If you get any hybrids worth eating then hook me up

In Florida where the sun is intense basically everything grows better with full or partial shade not just citrus. In the north the opposite is usually true you want full sun because the sun is weaker far north. My citrus and bananas did better in Ohio in the summer with longer days and weaker light compared to Florida but they took a beating in the winter even with a grow light though low humidity was a factor.

Small citrus could benefit from shade but a large one shades itself. They grow with no stress in full sun especially from seed. And a lot of seed grown ones turn into tall shade trees. The smaller size is usually from rooted cuttings or grafted on semi dwarf root stock. Most citrus will get around 20 feet. Not the tallest in the forest but up there reaching the around the top of the canopy. The smaller ones in the forest will grow tall and skinny to reach the light too.

Grapes are the same. In Europe you want full sun but in Florida they do better in partial shade.

I need it. Send me the meyer x desert lime.

Swingle is a great root stock in Florida. Could probably produce edible fruit if crossed again it's not too bad but not good enough to eat. I'd like something 1/8 poncirus or something so it might be edible but may have hlb tolerance.

Used to be oranges and citrus everywhere. Impossible to find now. That's why I'm interested in things like the desert lime x meyer with high hlb tolerance.

What's wrong with swingle or Dunstan? Dunstan is probably the most edible of the cold hardy citrus. I'm more interested in hlb tolerance though. Swingle has really good cold tolerance and almost edible fruit.

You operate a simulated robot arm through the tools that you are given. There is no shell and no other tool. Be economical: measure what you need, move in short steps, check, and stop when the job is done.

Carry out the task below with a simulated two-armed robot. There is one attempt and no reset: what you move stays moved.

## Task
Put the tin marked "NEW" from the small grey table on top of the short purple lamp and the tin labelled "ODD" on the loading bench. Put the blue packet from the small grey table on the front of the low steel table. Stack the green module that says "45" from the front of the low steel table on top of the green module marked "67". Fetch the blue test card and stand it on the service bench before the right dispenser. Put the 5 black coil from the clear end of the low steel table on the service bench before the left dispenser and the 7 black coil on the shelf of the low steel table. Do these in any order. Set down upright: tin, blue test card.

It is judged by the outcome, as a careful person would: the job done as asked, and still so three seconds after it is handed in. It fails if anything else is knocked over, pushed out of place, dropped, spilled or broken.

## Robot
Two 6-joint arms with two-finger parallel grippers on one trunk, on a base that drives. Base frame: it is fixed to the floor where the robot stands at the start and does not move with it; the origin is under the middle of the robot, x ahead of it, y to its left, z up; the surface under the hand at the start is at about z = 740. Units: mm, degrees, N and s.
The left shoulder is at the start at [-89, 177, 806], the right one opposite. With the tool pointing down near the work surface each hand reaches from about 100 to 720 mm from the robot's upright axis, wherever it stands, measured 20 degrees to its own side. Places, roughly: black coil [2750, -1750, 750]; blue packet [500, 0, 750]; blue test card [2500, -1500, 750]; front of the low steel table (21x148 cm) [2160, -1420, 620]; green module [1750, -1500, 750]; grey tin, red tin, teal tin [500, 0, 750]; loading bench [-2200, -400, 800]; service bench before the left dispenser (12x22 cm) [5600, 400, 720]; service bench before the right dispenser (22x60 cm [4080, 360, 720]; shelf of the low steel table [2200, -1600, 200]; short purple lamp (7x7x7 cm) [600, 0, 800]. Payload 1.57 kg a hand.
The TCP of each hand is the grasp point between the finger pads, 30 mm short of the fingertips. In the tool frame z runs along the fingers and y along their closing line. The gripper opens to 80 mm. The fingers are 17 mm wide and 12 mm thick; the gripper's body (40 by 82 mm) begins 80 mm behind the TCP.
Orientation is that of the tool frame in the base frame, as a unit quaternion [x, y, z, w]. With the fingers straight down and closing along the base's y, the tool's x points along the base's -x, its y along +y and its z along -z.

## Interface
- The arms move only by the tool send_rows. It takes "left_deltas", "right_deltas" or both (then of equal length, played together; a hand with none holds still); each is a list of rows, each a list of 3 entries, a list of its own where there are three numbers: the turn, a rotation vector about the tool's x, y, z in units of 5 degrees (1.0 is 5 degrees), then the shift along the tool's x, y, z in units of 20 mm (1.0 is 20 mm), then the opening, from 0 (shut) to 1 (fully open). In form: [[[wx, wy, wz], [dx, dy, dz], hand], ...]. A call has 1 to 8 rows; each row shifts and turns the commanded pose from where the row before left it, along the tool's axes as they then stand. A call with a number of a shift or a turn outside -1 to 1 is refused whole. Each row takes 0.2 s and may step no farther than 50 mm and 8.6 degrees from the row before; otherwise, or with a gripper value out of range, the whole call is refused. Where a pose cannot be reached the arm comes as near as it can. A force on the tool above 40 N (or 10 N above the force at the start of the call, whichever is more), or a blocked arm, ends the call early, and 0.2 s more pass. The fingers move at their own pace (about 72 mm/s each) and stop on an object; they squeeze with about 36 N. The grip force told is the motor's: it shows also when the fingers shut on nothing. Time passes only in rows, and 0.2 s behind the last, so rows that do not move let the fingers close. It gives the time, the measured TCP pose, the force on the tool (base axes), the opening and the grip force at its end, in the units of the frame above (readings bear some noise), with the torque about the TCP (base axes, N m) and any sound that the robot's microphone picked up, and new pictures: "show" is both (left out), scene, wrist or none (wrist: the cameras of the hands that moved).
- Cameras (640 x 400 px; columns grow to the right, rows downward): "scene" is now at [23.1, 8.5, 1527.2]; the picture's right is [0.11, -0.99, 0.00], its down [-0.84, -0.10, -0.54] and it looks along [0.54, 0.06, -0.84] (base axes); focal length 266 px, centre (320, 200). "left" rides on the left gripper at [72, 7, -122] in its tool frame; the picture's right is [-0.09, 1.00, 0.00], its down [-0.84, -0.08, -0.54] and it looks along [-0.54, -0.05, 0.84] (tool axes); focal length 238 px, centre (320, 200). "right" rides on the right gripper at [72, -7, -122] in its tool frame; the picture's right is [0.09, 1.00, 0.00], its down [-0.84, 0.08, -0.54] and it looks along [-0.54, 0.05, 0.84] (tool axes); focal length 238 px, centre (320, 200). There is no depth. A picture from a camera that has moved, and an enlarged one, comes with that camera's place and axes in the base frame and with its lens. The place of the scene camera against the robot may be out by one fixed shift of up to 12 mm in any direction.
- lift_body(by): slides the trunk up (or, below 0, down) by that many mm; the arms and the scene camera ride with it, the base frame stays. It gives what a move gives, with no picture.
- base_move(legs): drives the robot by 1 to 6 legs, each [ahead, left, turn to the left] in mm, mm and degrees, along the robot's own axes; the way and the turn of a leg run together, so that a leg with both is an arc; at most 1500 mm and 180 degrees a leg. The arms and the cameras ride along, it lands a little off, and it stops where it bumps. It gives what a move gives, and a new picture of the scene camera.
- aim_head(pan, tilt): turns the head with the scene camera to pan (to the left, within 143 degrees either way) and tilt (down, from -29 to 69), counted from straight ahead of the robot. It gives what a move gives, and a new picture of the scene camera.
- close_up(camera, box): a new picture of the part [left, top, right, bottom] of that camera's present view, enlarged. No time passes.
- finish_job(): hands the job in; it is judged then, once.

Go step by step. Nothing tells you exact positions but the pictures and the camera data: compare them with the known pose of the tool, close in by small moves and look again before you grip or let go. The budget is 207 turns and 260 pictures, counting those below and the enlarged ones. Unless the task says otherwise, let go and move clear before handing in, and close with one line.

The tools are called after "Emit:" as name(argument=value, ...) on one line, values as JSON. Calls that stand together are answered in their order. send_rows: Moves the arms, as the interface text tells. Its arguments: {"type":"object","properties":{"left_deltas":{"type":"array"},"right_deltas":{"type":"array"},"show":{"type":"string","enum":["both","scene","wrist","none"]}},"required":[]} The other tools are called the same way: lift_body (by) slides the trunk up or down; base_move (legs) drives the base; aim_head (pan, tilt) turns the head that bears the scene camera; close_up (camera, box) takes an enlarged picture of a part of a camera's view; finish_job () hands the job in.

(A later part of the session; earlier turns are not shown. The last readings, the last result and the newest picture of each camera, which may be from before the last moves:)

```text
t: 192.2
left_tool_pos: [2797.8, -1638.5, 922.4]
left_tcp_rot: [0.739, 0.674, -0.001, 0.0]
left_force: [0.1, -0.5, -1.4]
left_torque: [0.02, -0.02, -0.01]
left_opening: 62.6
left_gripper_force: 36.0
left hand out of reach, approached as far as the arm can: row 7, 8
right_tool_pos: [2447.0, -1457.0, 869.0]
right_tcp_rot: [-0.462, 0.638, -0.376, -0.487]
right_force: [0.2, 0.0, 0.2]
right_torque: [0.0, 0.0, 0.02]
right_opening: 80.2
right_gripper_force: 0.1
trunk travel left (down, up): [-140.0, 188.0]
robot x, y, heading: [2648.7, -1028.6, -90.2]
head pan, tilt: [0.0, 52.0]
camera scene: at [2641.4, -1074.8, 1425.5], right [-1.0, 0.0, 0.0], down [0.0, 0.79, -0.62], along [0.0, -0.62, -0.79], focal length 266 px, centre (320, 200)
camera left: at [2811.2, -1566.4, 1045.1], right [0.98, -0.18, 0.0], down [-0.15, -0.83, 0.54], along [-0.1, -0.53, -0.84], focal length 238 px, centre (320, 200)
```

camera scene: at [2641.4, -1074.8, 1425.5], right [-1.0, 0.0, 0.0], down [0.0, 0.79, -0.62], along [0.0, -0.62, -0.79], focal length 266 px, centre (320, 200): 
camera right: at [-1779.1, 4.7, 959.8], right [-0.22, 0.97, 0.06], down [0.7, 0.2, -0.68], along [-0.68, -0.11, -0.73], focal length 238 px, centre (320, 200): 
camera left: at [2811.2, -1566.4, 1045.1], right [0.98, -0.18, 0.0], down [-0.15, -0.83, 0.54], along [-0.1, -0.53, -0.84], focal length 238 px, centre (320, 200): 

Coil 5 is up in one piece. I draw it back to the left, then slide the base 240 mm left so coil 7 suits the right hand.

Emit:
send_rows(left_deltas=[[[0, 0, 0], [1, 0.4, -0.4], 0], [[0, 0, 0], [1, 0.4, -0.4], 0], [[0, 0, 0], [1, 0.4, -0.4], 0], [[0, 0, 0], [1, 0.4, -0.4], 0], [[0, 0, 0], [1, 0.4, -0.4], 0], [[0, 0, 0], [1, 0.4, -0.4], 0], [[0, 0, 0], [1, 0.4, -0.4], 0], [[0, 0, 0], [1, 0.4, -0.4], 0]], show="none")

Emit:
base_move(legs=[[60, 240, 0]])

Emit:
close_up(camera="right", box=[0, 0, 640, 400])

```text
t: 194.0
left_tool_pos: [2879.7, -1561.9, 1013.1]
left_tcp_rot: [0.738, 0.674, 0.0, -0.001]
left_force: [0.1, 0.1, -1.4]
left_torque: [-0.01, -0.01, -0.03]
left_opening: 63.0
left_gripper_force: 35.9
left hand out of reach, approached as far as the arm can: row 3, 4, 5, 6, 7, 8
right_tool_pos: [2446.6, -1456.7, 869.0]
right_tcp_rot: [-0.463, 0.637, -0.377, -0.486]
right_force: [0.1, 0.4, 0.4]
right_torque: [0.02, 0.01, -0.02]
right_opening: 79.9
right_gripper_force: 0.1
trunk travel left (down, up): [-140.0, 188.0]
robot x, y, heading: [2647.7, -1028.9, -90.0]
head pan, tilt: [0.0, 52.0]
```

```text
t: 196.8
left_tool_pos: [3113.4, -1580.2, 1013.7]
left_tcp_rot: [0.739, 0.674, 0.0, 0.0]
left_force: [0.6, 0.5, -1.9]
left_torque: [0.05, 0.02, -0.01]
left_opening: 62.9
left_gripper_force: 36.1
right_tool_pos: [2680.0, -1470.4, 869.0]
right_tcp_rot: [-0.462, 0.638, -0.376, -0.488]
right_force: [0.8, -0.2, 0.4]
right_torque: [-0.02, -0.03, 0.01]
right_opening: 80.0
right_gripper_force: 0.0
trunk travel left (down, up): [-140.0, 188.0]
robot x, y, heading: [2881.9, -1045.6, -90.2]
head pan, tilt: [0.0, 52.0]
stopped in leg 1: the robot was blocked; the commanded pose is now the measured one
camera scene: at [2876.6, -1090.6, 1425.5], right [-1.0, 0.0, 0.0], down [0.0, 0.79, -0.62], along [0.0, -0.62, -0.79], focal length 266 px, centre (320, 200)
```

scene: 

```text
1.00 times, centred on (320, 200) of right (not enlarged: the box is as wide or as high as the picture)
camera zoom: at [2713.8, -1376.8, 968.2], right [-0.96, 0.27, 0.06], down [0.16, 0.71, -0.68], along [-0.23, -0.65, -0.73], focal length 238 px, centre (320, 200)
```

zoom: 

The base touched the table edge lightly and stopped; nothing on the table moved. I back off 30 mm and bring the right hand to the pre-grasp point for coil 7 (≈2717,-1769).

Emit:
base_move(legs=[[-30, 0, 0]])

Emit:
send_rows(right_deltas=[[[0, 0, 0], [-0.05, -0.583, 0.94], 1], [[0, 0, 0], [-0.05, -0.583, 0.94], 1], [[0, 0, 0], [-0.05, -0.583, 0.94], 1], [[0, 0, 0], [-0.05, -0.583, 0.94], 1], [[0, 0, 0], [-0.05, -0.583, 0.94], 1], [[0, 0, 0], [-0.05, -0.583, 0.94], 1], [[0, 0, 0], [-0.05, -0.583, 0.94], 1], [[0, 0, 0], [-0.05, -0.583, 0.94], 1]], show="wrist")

Perlite is good in any soil mix keeps the soil light but tends to float to the top. Sand is heavier is the only disadvantage of sand but both should help keep the ph closer to neutral and aid drainage.

Do you have perlite in your compost mix? Admittedly it serves a similar function as sand. But citrus grows well in normal potting soil that is a mix of compost and perlite.

Sand is useful especially when you live in Florida and it's free. But it isn't necessary except on cactus and pineapples they seem to really do better with sand. Almost everything does well in normal potting soil unless it's something that needs alkaline soil. Certain grapes are the only thing that doesn't like the acidity but even a lot of grapes do well in it.

The perlite helps lessen the acidity and get air/drainage.

Never tried coffee grounds on citrus but most plants grow like crazy with them. I'd say the sand and bark is a bigger issue. With sand they will stop growing mostly due to lack of nutrients. I don't know if it's microbes or what but most plants live mulch but mulch slows citrus growth too.

Junk dirt. When you plant almost anything dig a big hole fill it with potting soil. Mix a little of the existing sand into the mix. Or use perlite and peat for potting soil.

Citrus don't like mulch either. It won't kill them but they don't do well with it so those bark chunks are not good either. I will say sugar bell leaves seem to be a little lighter than other citrus though.

Citrus like sandy soil but the Florida dirt being pure sand is junk unless a lot of compost is added.